Take up the text extract again after its last words.

[Text extract]
[start]

The Company provides a suite of geophysical services including acquisition of three-dimensional (“3D”), two-dimensional (“2D”) and multi-component seismic data surveys; data processing and interpretation services and other geophysical services for customers in the oil and natural gas industry, which include many national oil companies, major international oil companies and smaller independent E&P companies in the Gulf Coast, Mid-Continent, California, Appalachian and Rocky Mountain regions of the United States, Western Canada, the Canadian Arctic, Central and South America, Africa, the Middle East, Australia/New Zealand and the Far East.  Seismic data is used by oil and natural gas exploration and production (“E&P”) companies to identify and analyze drilling prospects and maximize successful drilling.  In addition, the Company performs work for seismic data library companies that acquire seismic data to license to E&P companies rather than for their own use.

[end]

[Dataset excerpt]
[start]

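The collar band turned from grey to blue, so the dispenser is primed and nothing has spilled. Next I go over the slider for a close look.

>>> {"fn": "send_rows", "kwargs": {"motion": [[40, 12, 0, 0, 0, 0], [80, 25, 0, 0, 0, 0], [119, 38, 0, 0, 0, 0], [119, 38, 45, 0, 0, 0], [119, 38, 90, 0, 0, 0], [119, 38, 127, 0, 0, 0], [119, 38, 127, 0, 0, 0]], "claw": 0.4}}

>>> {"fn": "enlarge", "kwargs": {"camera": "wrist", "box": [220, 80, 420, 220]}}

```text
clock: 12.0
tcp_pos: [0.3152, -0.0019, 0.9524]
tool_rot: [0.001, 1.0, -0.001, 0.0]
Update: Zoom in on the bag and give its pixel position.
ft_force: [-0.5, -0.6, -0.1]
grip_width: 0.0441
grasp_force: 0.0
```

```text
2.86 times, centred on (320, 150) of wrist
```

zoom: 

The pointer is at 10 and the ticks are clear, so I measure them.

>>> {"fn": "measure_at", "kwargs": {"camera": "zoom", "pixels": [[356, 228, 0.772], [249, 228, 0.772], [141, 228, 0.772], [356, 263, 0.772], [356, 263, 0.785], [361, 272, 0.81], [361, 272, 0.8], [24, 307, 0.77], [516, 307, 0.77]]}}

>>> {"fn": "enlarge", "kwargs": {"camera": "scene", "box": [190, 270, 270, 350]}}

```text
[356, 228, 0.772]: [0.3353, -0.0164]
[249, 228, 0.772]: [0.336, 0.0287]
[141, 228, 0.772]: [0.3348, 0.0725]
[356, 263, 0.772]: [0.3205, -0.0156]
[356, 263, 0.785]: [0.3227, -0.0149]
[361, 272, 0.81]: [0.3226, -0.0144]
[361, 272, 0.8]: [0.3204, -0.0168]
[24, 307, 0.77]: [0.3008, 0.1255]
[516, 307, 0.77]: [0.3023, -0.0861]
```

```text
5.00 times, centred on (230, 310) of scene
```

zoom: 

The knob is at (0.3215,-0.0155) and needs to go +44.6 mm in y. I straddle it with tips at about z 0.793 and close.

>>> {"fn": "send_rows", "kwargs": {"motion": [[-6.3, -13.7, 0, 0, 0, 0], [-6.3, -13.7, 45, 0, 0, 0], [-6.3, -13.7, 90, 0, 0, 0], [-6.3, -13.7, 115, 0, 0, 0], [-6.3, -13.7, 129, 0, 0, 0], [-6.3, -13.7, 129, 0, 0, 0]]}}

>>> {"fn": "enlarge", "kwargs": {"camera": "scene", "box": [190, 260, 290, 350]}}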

[end]

[The output]
The seismic services industry is dependent upon the spending levels of oil and natural gas companies for exploration, development, exploitation and production of oil and natural gas.  These spending levels have traditionally been heavily influenced by the prices of oil and natural gas.  During the past three years, the oil and natural gas industry have seen significant increases in activity resulting from continuing high commodity prices for oil and natural gas.  The Company’s seismic data acquisition services segment has benefitted from these increased levels of activity, as well as from its reputation as a provider of high-quality seismic surveys.  The Company has seen its seismic data acquisition services revenues and operating margins improve over the past several years as a result of increased demand and improved pricing for its services, improved contract terms with is customers as well as the acquisitions of Trace Energy Services, Ltd. (“Trace”) and Grant Geophysical, Inc. (“Grant”).  While demand for the Company’s services continues to increase, the Company continues to experience competition in its marketplace.  The Company will continue to aggressively compete for seismic projects from both existing and prospective customers.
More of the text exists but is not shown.